節約をする際には、優先順位をつけて取り組むことが大切です。節約の優先順位が高いのは「金額が大きいもの」「効果が持続するもの」「我慢が不要なもの」です。
何でもかんでも節約すると、長く続かなかったり、心が擦り減ったりしてしまいます。
一番優先すべきなのは、「固定費」です。固定費は、毎月一定の金額がかかる支出のことを指します。固定費の代表的な例としては、住居費、保険料、スマホ・ネット代、サブスク代などです。固定費の削減は節約の効果が高い上に、一度削減してしまえば、効果がずっと持続します。さらに日々のストレスがかかりにくいので、精神衛生上も良いでしょう。
固定費の次にメスを入れたいのが「ムダ使い」です。コンビニでのチョコチョコ買いやコーヒーチェーンに立ち寄り、1日数回買ってしまうコーヒー代、アプリの課金代などが挙げられるでしょう。
最後にメスを入れるのが「変動費」です。変動費とは毎月の金額が変動する支出のことを指します。変動費の代表的な例としては、食費や日用品費などが挙げられます。食費や日用品は節約しやすいのですが、毎月費用が変動するので、安定した効果が得られにくいこと、また、労力の割には、節約できる金額が小さいので、ストレスがたまってしまうでしょう。
自分がいつまでにどの程度の経済的自立をしたいのかを考え、それを踏まえて節約についても考えてみましょう。
経済的自立に向けてコツコツ積み立て投資を始めよう
節約したお金を投資に回すことで、経済的自立を目指すわけですが、一口に投資といってもさまざまな種類があります。
まずはiDeCoやつみたてNISAといった、税金を安くできる仕組みを活用して投資信託の積み立てを始めましょう。どちらも、運用で得られた利益を非課税にできるうえ、iDeCoでは掛け金が全額所得控除になるので、毎年の所得税や住民税を安くすることができます。20年、30年と長く続けることで、税金を安くしながら、複利効果で着実にお金を増やせます。

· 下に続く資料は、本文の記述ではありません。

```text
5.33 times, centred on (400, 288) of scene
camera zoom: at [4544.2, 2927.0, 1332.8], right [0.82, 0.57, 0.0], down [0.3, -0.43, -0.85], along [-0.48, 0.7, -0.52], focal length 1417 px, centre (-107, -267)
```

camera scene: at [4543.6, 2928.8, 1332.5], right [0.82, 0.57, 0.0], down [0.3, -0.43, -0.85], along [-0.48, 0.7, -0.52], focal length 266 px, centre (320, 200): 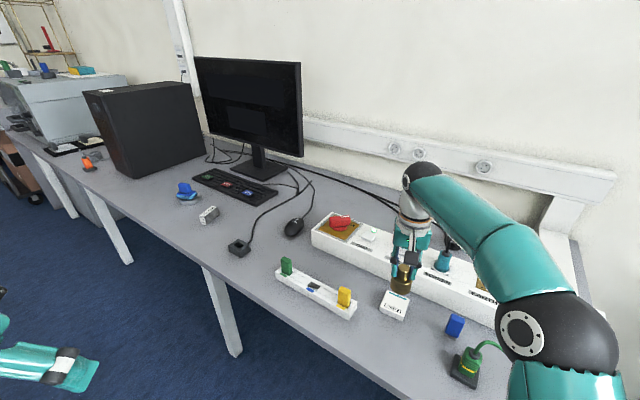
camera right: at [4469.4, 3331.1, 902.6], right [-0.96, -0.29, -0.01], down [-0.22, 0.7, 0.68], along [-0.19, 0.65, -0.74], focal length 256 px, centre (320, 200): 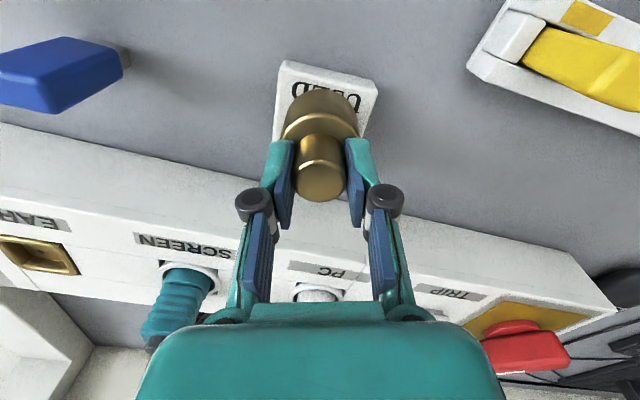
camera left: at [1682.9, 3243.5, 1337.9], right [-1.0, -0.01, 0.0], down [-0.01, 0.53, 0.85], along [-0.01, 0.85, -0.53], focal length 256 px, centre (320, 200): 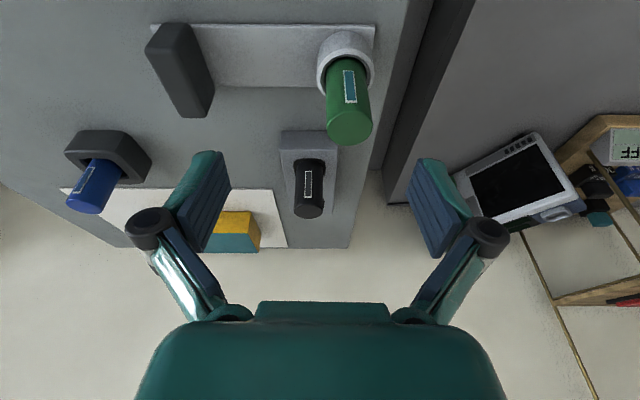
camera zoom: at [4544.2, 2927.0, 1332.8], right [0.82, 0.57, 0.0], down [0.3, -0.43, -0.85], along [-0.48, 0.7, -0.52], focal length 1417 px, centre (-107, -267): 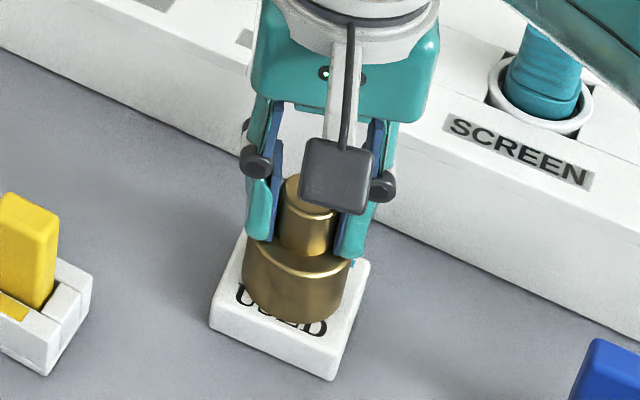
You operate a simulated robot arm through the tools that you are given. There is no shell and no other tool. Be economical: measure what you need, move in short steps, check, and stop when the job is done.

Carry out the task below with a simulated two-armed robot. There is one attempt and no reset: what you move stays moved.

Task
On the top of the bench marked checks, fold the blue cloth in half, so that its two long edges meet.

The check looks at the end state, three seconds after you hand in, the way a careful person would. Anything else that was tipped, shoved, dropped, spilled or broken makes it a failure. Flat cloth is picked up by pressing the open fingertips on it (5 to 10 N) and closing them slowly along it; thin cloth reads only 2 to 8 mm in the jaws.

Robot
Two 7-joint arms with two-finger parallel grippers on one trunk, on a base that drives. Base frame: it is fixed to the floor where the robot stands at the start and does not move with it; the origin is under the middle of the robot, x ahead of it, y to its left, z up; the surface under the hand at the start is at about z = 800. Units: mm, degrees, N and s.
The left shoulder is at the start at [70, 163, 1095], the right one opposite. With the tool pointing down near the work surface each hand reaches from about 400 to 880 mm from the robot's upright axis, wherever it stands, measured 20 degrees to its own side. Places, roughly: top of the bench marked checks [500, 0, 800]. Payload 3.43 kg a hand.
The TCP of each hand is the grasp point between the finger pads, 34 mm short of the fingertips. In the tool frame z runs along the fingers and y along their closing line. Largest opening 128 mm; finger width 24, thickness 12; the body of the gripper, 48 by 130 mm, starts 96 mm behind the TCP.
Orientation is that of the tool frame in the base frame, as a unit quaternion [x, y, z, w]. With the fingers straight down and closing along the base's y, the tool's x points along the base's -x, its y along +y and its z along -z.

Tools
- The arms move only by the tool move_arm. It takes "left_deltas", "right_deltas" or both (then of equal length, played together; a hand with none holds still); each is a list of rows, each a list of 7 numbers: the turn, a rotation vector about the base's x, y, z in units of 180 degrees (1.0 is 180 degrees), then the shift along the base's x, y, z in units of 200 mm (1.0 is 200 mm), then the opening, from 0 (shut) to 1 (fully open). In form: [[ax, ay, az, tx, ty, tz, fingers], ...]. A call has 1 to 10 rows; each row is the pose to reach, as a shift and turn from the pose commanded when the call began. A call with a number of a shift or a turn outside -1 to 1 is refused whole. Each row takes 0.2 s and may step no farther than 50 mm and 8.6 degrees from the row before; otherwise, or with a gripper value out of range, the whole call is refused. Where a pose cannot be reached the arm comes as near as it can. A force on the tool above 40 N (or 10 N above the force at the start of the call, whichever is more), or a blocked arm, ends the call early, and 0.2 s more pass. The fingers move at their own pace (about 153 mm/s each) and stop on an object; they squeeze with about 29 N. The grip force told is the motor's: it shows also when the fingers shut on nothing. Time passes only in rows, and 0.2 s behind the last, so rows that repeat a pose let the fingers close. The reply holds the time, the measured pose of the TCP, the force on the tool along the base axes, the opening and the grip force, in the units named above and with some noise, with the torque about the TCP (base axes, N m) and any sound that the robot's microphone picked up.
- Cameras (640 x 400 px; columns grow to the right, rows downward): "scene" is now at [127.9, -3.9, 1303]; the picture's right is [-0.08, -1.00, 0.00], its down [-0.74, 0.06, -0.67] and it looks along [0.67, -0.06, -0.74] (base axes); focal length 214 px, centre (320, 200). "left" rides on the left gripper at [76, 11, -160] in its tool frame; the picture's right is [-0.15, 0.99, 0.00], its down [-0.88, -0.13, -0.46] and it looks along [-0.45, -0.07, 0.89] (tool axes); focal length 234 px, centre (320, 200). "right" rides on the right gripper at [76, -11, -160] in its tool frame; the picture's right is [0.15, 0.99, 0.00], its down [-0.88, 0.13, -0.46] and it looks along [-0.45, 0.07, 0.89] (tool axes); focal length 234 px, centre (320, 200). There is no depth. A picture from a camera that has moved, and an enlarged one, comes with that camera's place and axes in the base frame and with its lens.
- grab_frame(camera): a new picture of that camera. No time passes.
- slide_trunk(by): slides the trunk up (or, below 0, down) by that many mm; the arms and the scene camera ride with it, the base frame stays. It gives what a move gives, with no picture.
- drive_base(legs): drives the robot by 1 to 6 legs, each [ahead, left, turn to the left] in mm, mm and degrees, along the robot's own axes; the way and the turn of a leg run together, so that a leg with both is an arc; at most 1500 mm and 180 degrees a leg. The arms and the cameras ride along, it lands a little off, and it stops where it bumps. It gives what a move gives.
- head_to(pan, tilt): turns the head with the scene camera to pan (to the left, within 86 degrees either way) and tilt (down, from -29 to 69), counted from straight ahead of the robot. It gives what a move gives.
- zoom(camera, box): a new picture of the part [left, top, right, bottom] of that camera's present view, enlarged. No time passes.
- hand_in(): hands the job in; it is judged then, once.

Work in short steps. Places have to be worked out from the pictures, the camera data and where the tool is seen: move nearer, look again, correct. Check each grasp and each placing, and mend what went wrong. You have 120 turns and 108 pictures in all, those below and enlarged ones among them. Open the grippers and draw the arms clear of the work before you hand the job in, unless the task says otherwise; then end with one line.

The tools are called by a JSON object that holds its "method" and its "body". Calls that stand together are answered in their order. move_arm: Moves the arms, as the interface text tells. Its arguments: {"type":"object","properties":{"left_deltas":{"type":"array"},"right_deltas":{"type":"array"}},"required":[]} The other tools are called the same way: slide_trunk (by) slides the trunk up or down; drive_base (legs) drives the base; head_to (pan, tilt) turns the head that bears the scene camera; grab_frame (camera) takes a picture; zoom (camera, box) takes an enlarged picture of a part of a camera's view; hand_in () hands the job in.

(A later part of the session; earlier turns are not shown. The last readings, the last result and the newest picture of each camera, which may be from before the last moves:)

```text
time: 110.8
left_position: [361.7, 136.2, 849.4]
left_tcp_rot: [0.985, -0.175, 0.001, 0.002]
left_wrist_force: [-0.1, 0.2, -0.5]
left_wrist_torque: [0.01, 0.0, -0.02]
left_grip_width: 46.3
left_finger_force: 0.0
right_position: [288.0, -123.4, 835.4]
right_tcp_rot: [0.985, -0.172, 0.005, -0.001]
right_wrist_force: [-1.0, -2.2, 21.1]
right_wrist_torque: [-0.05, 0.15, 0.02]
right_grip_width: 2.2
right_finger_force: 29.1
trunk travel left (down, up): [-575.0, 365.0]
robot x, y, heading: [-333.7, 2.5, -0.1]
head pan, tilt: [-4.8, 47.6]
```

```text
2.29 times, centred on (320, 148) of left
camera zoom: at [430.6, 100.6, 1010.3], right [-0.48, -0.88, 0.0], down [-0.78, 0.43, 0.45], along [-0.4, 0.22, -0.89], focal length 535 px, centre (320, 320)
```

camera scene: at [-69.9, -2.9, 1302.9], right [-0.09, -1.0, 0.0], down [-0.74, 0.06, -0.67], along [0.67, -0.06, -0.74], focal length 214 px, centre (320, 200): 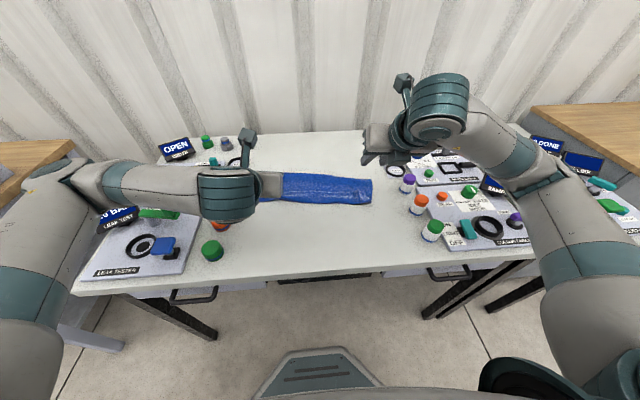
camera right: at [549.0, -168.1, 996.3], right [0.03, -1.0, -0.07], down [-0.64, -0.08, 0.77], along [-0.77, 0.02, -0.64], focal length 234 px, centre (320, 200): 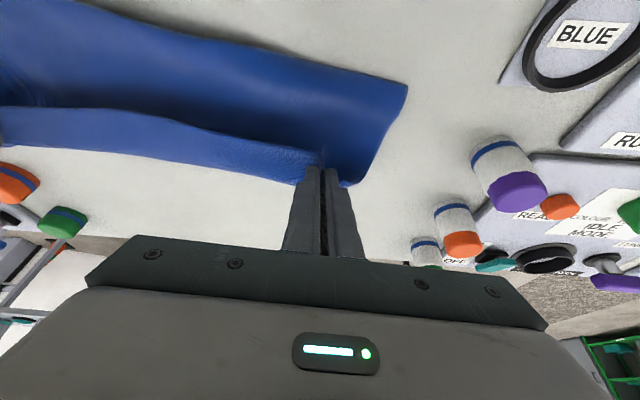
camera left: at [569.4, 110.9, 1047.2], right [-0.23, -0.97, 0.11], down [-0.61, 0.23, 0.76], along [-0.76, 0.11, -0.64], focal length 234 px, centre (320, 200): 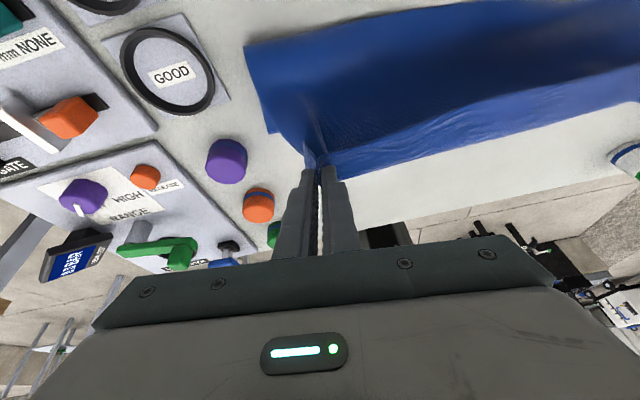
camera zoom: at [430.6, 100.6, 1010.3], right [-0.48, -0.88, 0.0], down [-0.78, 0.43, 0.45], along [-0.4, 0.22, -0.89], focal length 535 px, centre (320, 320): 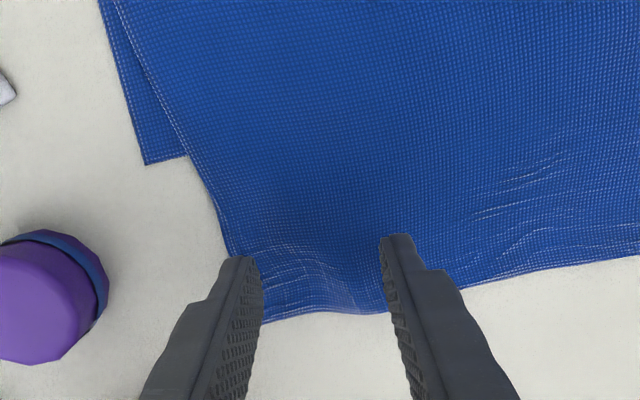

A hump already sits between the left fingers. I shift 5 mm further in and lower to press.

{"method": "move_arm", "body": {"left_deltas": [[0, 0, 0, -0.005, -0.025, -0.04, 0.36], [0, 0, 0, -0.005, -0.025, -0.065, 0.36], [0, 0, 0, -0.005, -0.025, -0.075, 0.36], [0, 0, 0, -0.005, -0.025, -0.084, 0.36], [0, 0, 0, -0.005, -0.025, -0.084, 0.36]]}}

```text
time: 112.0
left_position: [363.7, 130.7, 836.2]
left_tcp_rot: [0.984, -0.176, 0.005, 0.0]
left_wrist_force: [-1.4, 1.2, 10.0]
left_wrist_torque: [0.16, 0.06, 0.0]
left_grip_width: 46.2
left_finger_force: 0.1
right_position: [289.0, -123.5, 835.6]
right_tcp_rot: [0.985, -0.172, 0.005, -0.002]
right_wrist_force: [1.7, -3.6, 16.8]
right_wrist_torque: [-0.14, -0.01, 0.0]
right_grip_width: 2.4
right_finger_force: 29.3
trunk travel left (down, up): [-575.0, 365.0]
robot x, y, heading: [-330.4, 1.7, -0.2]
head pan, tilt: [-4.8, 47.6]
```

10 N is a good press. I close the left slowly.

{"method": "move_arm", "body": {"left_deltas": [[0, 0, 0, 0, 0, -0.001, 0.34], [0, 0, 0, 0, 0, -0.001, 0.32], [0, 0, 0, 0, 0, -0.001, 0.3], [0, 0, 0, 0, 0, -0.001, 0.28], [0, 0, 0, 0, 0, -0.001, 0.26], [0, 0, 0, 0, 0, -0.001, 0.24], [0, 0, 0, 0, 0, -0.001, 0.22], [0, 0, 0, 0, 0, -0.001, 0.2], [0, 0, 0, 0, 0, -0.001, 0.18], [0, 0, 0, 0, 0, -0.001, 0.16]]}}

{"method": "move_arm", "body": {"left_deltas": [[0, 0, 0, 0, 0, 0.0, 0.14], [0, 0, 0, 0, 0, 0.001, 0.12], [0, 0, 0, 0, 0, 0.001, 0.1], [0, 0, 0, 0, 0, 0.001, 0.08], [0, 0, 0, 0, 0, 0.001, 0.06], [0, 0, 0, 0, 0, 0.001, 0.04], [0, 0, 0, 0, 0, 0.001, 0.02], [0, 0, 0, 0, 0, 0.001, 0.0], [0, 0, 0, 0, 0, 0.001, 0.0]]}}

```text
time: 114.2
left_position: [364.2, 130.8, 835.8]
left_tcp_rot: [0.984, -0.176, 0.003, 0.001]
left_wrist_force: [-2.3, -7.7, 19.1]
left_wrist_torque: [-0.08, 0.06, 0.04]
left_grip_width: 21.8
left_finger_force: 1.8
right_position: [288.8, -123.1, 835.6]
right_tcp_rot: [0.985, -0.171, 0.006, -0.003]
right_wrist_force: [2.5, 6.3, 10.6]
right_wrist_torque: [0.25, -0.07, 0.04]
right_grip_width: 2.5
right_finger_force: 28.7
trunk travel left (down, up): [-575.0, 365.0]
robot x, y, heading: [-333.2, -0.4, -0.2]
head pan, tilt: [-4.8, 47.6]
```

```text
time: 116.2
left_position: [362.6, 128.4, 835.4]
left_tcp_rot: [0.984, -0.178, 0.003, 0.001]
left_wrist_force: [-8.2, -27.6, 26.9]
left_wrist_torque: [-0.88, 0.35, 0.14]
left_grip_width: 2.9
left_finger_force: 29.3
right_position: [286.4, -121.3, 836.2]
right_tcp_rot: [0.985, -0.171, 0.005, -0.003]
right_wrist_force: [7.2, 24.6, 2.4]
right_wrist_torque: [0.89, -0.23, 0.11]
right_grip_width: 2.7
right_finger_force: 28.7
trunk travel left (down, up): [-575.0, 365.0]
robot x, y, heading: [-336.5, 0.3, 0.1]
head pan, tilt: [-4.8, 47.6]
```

また、FIREで人気の高い投資資産として「高い配当金が得られる」として注目されている米国株もあります。米国企業は、配当で株主還元を重視する傾向があり、配当金を多く出す傾向があります。配当金を出す回数も、日本は年1、2回の企業が主流ですが、米国は年4回の企業が多く、平均配当利回りは高めです。また、米国株には、毎年のように配当金を増額している銘柄もあり、中には、ジョンソン・エンド・ジョンソンやP &Gのように50年以上も増配を続ける銘柄もあります。米国株もスマホ証券を利用すれば積み立て投資をすることができます。
仮に毎月3万円を30年間、4%の利回りで運用することができれば、約2000万円になります。
現在30歳であれば、60歳の時点で2000万円の資産があることに。この場合、40代や50代で早期リタイアをすることは難しいですが、人生100年時代を考えれば、その後もゆるく働きながら、資産運用を続けることで楽しんで生活することはできるのではないでしょうか。
具体的なFIREを実践する方法などについては、今後の連載でもお伝えしていきたいと思いますが、大切なのは自分にとって心地の良い節約方法や投資方法を見つけ実践することです。2022年のスタートに自分の理想とするライフプランを思い描き、それを実現するためのお金の計画も立ててみてくださいね。